§ COLLECTED MATERIAL:
################
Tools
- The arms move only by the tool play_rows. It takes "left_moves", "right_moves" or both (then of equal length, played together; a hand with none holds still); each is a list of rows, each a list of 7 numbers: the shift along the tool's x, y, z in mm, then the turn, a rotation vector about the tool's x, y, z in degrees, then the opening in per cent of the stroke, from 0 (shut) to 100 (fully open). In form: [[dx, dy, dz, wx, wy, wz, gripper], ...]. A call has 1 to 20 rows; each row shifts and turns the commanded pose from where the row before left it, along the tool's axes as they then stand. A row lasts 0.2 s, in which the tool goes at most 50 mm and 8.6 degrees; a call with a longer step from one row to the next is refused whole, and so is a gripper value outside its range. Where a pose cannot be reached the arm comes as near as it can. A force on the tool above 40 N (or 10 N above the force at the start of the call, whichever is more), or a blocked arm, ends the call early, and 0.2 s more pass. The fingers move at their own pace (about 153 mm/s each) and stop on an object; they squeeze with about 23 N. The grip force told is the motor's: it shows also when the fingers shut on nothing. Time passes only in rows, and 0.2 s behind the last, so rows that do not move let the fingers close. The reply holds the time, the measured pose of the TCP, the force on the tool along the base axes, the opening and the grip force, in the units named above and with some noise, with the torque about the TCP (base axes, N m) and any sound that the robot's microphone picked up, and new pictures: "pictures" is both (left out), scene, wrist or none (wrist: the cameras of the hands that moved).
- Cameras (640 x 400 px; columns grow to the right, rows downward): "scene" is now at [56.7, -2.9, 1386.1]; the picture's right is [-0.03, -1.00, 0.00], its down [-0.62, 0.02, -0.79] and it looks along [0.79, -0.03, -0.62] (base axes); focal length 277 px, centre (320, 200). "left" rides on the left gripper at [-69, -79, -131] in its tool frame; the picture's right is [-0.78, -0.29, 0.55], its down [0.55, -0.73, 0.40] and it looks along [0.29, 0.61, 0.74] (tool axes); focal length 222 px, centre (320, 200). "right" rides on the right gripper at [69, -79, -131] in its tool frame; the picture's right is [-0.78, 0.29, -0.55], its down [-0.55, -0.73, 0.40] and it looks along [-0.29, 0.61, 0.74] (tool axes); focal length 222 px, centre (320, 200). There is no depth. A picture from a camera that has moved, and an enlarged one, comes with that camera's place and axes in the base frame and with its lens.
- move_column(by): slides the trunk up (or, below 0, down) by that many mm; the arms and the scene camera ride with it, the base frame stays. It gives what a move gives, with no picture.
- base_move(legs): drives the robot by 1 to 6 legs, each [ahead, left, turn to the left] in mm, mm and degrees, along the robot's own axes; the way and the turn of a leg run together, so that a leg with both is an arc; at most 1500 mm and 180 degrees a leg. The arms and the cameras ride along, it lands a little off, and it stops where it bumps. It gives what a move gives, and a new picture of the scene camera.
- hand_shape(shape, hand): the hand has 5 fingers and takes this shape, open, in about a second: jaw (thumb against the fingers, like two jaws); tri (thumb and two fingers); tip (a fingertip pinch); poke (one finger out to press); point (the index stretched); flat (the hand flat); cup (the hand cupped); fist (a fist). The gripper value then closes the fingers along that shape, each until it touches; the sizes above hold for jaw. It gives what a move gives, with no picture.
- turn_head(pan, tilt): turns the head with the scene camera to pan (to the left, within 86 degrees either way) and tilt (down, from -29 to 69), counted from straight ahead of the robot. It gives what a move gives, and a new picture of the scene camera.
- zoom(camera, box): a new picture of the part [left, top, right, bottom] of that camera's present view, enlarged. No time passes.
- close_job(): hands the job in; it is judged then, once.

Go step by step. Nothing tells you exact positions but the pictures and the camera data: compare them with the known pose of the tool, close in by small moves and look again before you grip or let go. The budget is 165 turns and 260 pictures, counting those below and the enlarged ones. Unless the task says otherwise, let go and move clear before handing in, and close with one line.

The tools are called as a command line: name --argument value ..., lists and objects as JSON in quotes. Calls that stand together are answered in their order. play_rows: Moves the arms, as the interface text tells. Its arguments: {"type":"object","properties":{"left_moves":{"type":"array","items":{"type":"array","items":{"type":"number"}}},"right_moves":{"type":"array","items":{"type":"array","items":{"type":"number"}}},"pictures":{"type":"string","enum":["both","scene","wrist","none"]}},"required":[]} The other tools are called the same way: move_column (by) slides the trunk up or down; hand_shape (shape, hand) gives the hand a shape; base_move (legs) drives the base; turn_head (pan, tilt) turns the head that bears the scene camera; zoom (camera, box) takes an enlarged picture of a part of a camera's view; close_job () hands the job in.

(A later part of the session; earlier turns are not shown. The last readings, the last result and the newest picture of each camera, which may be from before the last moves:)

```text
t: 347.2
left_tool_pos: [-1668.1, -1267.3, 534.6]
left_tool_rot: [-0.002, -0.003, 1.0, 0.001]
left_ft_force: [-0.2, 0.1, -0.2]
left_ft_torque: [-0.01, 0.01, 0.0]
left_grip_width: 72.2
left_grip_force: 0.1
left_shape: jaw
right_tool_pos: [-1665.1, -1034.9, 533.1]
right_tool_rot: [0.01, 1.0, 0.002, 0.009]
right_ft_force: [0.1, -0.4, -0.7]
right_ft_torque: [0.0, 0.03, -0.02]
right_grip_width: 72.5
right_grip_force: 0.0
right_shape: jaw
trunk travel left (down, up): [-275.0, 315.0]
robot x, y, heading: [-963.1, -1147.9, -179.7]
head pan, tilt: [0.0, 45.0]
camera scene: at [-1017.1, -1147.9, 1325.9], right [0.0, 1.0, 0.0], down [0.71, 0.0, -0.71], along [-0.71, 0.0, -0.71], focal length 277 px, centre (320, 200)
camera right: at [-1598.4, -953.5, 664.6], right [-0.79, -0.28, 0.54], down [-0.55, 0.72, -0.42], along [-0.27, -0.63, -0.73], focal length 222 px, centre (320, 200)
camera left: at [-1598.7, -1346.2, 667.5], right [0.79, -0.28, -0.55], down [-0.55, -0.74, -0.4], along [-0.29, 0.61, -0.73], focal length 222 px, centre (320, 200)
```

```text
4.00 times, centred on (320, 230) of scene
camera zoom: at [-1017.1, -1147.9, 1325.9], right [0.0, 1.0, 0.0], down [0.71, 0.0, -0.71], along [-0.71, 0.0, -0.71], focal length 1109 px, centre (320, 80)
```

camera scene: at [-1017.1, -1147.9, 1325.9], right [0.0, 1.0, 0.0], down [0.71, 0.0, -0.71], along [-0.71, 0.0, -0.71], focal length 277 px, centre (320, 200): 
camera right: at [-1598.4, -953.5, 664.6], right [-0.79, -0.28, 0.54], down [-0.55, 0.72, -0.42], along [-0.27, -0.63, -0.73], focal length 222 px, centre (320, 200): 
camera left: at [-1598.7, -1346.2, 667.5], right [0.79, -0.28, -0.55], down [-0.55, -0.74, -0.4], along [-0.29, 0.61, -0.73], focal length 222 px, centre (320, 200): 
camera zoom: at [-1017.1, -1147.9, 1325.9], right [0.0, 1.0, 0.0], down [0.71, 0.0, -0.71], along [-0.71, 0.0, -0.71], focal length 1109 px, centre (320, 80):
################
§ EXERCISE DESCRIPTION:
Print the complete listing again, exactly as it stands. Format the lines as a JSON array of strings and drop empty lines.

§ SOLUTION TO THIS TASK:
[
  "Tools",
  "- The arms move only by the tool play_rows. It takes \"left_moves\", \"right_moves\" or both (then of equal length, played together; a hand with none holds still); each is a list of rows, each a list of 7 numbers: the shift along the tool's x, y, z in mm, then the turn, a rotation vector about the tool's x, y, z in degrees, then the opening in per cent of the stroke, from 0 (shut) to 100 (fully open). In form: [[dx, dy, dz, wx, wy, wz, gripper], ...]. A call has 1 to 20 rows; each row shifts and turns the commanded pose from where the row before left it, along the tool's axes as they then stand. A row lasts 0.2 s, in which the tool goes at most 50 mm and 8.6 degrees; a call with a longer step from one row to the next is refused whole, and so is a gripper value outside its range. Where a pose cannot be reached the arm comes as near as it can. A force on the tool above 40 N (or 10 N above the force at the start of the call, whichever is more), or a blocked arm, ends the call early, and 0.2 s more pass. The fingers move at their own pace (about 153 mm/s each) and stop on an object; they squeeze with about 23 N. The grip force told is the motor's: it shows also when the fingers shut on nothing. Time passes only in rows, and 0.2 s behind the last, so rows that do not move let the fingers close. The reply holds the time, the measured pose of the TCP, the force on the tool along the base axes, the opening and the grip force, in the units named above and with some noise, with the torque about the TCP (base axes, N m) and any sound that the robot's microphone picked up, and new pictures: \"pictures\" is both (left out), scene, wrist or none (wrist: the cameras of the hands that moved).",
  "- Cameras (640 x 400 px; columns grow to the right, rows downward): \"scene\" is now at [56.7, -2.9, 1386.1]; the picture's right is [-0.03, -1.00, 0.00], its down [-0.62, 0.02, -0.79] and it looks along [0.79, -0.03, -0.62] (base axes); focal length 277 px, centre (320, 200). \"left\" rides on the left gripper at [-69, -79, -131] in its tool frame; the picture's right is [-0.78, -0.29, 0.55], its down [0.55, -0.73, 0.40] and it looks along [0.29, 0.61, 0.74] (tool axes); focal length 222 px, centre (320, 200). \"right\" rides on the right gripper at [69, -79, -131] in its tool frame; the picture's right is [-0.78, 0.29, -0.55], its down [-0.55, -0.73, 0.40] and it looks along [-0.29, 0.61, 0.74] (tool axes); focal length 222 px, centre (320, 200). There is no depth. A picture from a camera that has moved, and an enlarged one, comes with that camera's place and axes in the base frame and with its lens.",
  "- move_column(by): slides the trunk up (or, below 0, down) by that many mm; the arms and the scene camera ride with it, the base frame stays. It gives what a move gives, with no picture.",
  "- base_move(legs): drives the robot by 1 to 6 legs, each [ahead, left, turn to the left] in mm, mm and degrees, along the robot's own axes; the way and the turn of a leg run together, so that a leg with both is an arc; at most 1500 mm and 180 degrees a leg. The arms and the cameras ride along, it lands a little off, and it stops where it bumps. It gives what a move gives, and a new picture of the scene camera.",
  "- hand_shape(shape, hand): the hand has 5 fingers and takes this shape, open, in about a second: jaw (thumb against the fingers, like two jaws); tri (thumb and two fingers); tip (a fingertip pinch); poke (one finger out to press); point (the index stretched); flat (the hand flat); cup (the hand cupped); fist (a fist). The gripper value then closes the fingers along that shape, each until it touches; the sizes above hold for jaw. It gives what a move gives, with no picture.",
  "- turn_head(pan, tilt): turns the head with the scene camera to pan (to the left, within 86 degrees either way) and tilt (down, from -29 to 69), counted from straight ahead of the robot. It gives what a move gives, and a new picture of the scene camera.",
  "- zoom(camera, box): a new picture of the part [left, top, right, bottom] of that camera's present view, enlarged. No time passes.",
  "- close_job(): hands the job in; it is judged then, once.",
  "Go step by step. Nothing tells you exact positions but the pictures and the camera data: compare them with the known pose of the tool, close in by small moves and look again before you grip or let go. The budget is 165 turns and 260 pictures, counting those below and the enlarged ones. Unless the task says otherwise, let go and move clear before handing in, and close with one line.",
  "The tools are called as a command line: name --argument value ..., lists and objects as JSON in quotes. Calls that stand together are answered in their order. play_rows: Moves the arms, as the interface text tells. Its arguments: {\"type\":\"object\",\"properties\":{\"left_moves\":{\"type\":\"array\",\"items\":{\"type\":\"array\",\"items\":{\"type\":\"number\"}}},\"right_moves\":{\"type\":\"array\",\"items\":{\"type\":\"array\",\"items\":{\"type\":\"number\"}}},\"pictures\":{\"type\":\"string\",\"enum\":[\"both\",\"scene\",\"wrist\",\"none\"]}},\"required\":[]} The other tools are called the same way: move_column (by) slides the trunk up or down; hand_shape (shape, hand) gives the hand a shape; base_move (legs) drives the base; turn_head (pan, tilt) turns the head that bears the scene camera; zoom (camera, box) takes an enlarged picture of a part of a camera's view; close_job () hands the job in.",
  "(A later part of the session; earlier turns are not shown. The last readings, the last result and the newest picture of each camera, which may be from before the last moves:)",
  "```text",
  "t: 347.2",
  "left_tool_pos: [-1668.1, -1267.3, 534.6]",
  "left_tool_rot: [-0.002, -0.003, 1.0, 0.001]",
  "left_ft_force: [-0.2, 0.1, -0.2]",
  "left_ft_torque: [-0.01, 0.01, 0.0]",
  "left_grip_width: 72.2",
  "left_grip_force: 0.1",
  "left_shape: jaw",
  "right_tool_pos: [-1665.1, -1034.9, 533.1]",
  "right_tool_rot: [0.01, 1.0, 0.002, 0.009]",
  "right_ft_force: [0.1, -0.4, -0.7]",
  "right_ft_torque: [0.0, 0.03, -0.02]",
  "right_grip_width: 72.5",
  "right_grip_force: 0.0",
  "right_shape: jaw",
  "trunk travel left (down, up): [-275.0, 315.0]",
  "robot x, y, heading: [-963.1, -1147.9, -179.7]",
  "head pan, tilt: [0.0, 45.0]",
  "camera scene: at [-1017.1, -1147.9, 1325.9], right [0.0, 1.0, 0.0], down [0.71, 0.0, -0.71], along [-0.71, 0.0, -0.71], focal length 277 px, centre (320, 200)",
  "camera right: at [-1598.4, -953.5, 664.6], right [-0.79, -0.28, 0.54], down [-0.55, 0.72, -0.42], along [-0.27, -0.63, -0.73], focal length 222 px, centre (320, 200)",
  "camera left: at [-1598.7, -1346.2, 667.5], right [0.79, -0.28, -0.55], down [-0.55, -0.74, -0.4], along [-0.29, 0.61, -0.73], focal length 222 px, centre (320, 200)",
  "```",
  "```text",
  "4.00 times, centred on (320, 230) of scene",
  "camera zoom: at [-1017.1, -1147.9, 1325.9], right [0.0, 1.0, 0.0], down [0.71, 0.0, -0.71], along [-0.71, 0.0, -0.71], focal length 1109 px, centre (320, 80)",
  "```",
  "camera scene: at [-1017.1, -1147.9, 1325.9], right [0.0, 1.0, 0.0], down [0.71, 0.0, -0.71], along [-0.71, 0.0, -0.71], focal length 277 px, centre (320, 200): ",
  "camera right: at [-1598.4, -953.5, 664.6], right [-0.79, -0.28, 0.54], down [-0.55, 0.72, -0.42], along [-0.27, -0.63, -0.73], focal length 222 px, centre (320, 200): ",
  "camera left: at [-1598.7, -1346.2, 667.5], right [0.79, -0.28, -0.55], down [-0.55, -0.74, -0.4], along [-0.29, 0.61, -0.73], focal length 222 px, centre (320, 200): ",
  "camera zoom: at [-1017.1, -1147.9, 1325.9], right [0.0, 1.0, 0.0], down [0.71, 0.0, -0.71], along [-0.71, 0.0, -0.71], focal length 1109 px, centre (320, 80):"
]